Text shown =>
Invisible fence, electric fence or wireless fence are all considered the same type of fence for your dog, there will just be a few variances between them.
If you are considering getting an invisible fence for dogs, this article will provide you with information for you to make the decision if this is the best dog fence for your situation, your yard type and your dog’s personality. Invisible fence pros and cons to help you decide if it is best for you.
I will provide you with information on approximate costs, DYI installation or professional installation and the different types that are available. Along with pros and cons of the invisible fence so you can make an educated decision before you proceed. Keep reading to learn more.
Basic Information On How The Invisible Fence Works
You will have to choose between either a perimeter type system (wireless) or a buried wire system. I will explain both of these in a later section.
You will have a transmitter device either located in your garage or your home. When your dog approaches the boundary that you have established, the transponder will send an audio alert, static warning or a combination of both to your dog’s receiver collar. Most systems will have different levels and different combinations that you can set for your dog.
There are different amounts of electric force the collar will receive depending on how you set up the system. You will receive an instruction booklet that gives recommendations for dogs based on their weight.

Recorded information =>
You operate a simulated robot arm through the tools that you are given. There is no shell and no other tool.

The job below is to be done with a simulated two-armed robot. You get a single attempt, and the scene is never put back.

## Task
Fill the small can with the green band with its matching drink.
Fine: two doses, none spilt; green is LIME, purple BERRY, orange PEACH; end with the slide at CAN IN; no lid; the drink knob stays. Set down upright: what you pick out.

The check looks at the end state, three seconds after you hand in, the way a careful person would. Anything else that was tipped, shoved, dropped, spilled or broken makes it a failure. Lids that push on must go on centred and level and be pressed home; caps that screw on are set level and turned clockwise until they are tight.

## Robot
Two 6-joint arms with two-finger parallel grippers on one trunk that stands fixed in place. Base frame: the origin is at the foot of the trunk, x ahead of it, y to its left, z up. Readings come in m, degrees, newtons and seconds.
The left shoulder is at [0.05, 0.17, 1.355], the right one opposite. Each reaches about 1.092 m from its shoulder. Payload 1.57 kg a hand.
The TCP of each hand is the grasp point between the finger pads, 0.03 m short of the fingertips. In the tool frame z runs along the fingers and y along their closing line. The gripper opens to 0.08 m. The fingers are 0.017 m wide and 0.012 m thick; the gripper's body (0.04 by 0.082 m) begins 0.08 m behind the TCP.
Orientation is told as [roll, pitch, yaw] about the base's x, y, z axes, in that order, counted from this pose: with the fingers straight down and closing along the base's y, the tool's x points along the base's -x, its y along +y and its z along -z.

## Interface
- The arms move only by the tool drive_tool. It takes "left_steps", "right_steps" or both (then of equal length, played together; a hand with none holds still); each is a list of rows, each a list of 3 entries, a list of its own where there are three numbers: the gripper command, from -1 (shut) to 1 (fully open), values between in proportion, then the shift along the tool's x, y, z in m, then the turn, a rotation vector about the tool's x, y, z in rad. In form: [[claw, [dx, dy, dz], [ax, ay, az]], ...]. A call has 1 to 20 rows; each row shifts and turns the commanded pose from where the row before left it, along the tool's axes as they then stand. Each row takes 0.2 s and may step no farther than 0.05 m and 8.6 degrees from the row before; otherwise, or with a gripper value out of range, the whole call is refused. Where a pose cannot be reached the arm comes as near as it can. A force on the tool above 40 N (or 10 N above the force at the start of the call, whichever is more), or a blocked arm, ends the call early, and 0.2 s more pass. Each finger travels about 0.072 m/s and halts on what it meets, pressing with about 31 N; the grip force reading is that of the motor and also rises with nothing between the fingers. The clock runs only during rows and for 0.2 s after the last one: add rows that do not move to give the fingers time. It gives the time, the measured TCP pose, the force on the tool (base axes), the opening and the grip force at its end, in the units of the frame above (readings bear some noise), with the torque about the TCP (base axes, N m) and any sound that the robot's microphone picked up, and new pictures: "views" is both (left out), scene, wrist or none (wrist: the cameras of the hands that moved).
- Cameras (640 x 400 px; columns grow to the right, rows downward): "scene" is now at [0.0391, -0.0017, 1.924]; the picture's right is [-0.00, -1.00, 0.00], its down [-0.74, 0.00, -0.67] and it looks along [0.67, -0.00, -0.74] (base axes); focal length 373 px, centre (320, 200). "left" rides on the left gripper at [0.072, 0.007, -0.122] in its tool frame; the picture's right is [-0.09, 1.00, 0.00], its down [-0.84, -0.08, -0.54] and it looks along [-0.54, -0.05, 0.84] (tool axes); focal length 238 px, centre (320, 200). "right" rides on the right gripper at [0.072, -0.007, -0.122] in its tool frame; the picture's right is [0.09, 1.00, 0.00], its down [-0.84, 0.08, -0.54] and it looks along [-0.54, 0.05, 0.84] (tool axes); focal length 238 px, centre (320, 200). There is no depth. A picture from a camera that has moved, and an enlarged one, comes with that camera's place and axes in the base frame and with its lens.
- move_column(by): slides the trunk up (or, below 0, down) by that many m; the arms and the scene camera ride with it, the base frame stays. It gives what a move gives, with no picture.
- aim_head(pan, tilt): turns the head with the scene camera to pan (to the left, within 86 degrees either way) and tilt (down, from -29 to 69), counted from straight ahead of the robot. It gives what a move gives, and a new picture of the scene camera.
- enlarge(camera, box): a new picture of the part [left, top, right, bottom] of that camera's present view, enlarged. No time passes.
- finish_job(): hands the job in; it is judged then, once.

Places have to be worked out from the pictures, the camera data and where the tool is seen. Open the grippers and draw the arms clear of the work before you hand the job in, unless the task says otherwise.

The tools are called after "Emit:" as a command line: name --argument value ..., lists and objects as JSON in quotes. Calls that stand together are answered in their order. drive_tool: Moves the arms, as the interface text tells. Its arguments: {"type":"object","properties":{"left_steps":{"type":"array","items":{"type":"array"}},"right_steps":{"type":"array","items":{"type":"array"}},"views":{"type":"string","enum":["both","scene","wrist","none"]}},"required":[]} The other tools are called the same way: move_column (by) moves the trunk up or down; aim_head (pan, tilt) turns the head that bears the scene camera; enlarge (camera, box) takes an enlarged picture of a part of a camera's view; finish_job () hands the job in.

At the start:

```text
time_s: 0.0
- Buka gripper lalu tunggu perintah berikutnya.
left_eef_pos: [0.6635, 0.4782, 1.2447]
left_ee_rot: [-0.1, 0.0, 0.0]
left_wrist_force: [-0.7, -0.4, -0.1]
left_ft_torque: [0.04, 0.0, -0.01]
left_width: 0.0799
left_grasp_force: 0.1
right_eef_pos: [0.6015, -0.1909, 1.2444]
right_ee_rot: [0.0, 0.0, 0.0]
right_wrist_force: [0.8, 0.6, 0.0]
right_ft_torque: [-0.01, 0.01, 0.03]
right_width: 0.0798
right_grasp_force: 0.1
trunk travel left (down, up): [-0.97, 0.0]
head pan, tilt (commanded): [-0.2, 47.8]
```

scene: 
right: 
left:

Problem A => Copy the part of the text shown from the words "Invisible fence, electric" through the words "variances between them.".
Problem B => Produce the text that comes next in the text shown.

Expected output A =>
Invisible fence, electric fence or wireless fence are all considered the same type of fence for your dog, there will just be a few variances between them.

Expected output B =>
It is best if you experiment with the system to make sure to only give enough electric shock to contain your dog, but to keep your dog happy as well.
I would also suggest testing the system on yourself. Hold the collar in your hand while holding it over the boundary line. What you should feel is an irritating sensation, but not a painful or shocking pain.
The electric charge should be set up so it is similar to a splash of water on the face. Enough to surprise your dog and stop their movement forward. It should never be set up to hurt your dog.
Types Of Invisible Fences
Perimeter Fence Or Wireless Fence – This type of fence is the least expense and the easiest and quickest to install. You basically just plug it in. The transmitter is the center of what the perimeter will be. It will create an invisible circle out from the transmitter. You determine the range. If you determine that 500 feet is your range, it will give your dog 500 feet in every direction from the transmitter.
There are perimeter fences that also allow you to do other than circle shapes, but the circle is the most common, and you will want to check what shapes are available before you purchase a system.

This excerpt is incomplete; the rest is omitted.